## Description of the task
Read the lines that follow and pick out every one containing the word "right".
================================
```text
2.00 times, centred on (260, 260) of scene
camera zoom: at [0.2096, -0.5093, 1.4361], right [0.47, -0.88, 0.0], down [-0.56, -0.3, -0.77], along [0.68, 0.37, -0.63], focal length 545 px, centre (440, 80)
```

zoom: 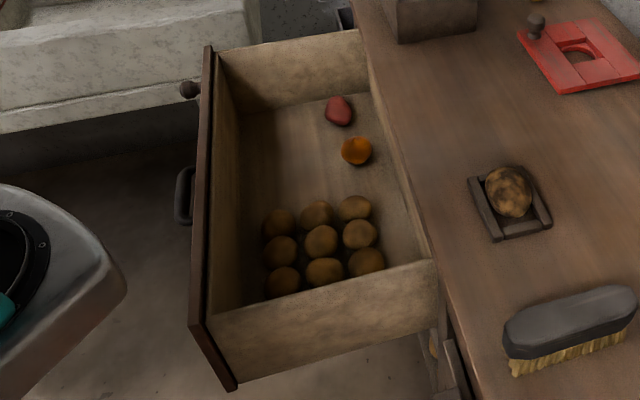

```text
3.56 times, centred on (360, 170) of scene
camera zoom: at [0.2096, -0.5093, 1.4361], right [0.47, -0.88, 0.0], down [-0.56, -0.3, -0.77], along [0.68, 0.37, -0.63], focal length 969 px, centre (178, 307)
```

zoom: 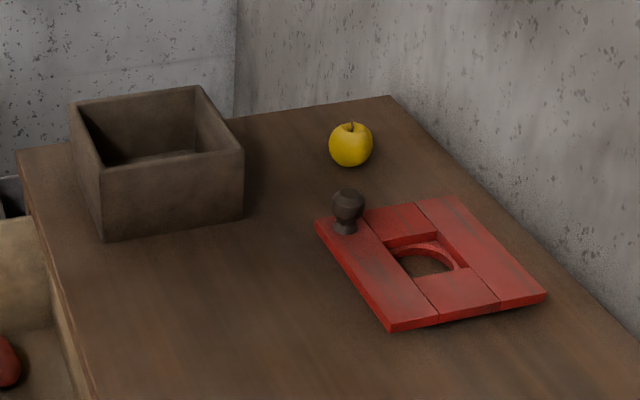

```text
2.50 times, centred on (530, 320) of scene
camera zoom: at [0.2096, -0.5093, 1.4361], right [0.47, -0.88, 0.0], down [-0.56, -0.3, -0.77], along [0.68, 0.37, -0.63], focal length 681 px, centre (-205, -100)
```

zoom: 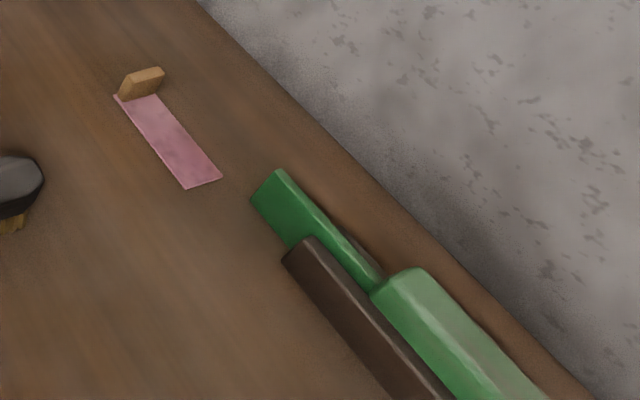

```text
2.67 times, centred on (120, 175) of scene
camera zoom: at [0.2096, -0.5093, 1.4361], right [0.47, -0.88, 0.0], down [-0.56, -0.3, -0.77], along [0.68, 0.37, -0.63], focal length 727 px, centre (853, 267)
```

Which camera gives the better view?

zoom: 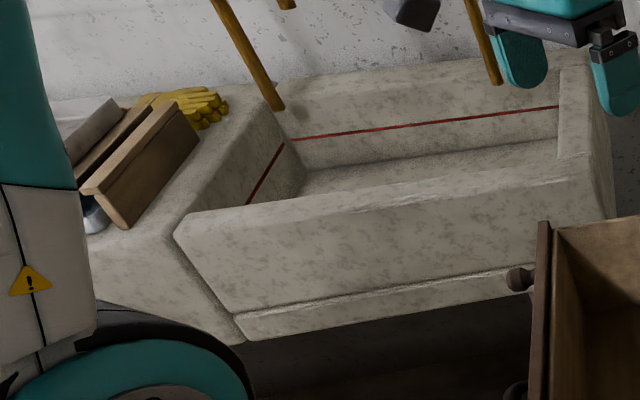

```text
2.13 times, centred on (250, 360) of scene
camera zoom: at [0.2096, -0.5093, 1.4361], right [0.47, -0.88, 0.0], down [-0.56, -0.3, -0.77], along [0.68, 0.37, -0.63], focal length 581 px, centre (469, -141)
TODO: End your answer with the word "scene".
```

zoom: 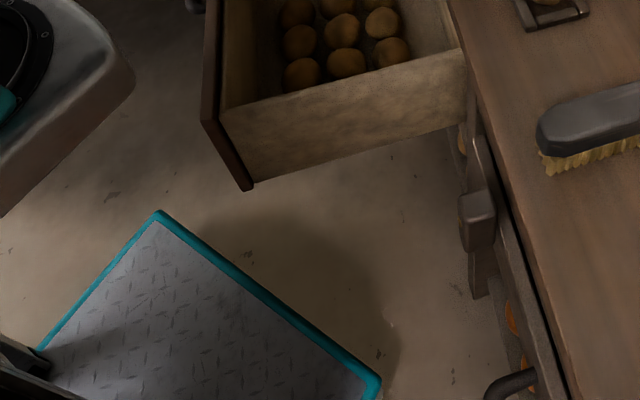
================================
## Task result
camera zoom: at [0.2096, -0.5093, 1.4361], right [0.47, -0.88, 0.0], down [-0.56, -0.3, -0.77], along [0.68, 0.37, -0.63], focal length 545 px, centre (440, 80)
camera zoom: at [0.2096, -0.5093, 1.4361], right [0.47, -0.88, 0.0], down [-0.56, -0.3, -0.77], along [0.68, 0.37, -0.63], focal length 969 px, centre (178, 307)
camera zoom: at [0.2096, -0.5093, 1.4361], right [0.47, -0.88, 0.0], down [-0.56, -0.3, -0.77], along [0.68, 0.37, -0.63], focal length 681 px, centre (-205, -100)
camera zoom: at [0.2096, -0.5093, 1.4361], right [0.47, -0.88, 0.0], down [-0.56, -0.3, -0.77], along [0.68, 0.37, -0.63], focal length 727 px, centre (853, 267)
camera zoom: at [0.2096, -0.5093, 1.4361], right [0.47, -0.88, 0.0], down [-0.56, -0.3, -0.77], along [0.68, 0.37, -0.63], focal length 581 px, centre (469, -141)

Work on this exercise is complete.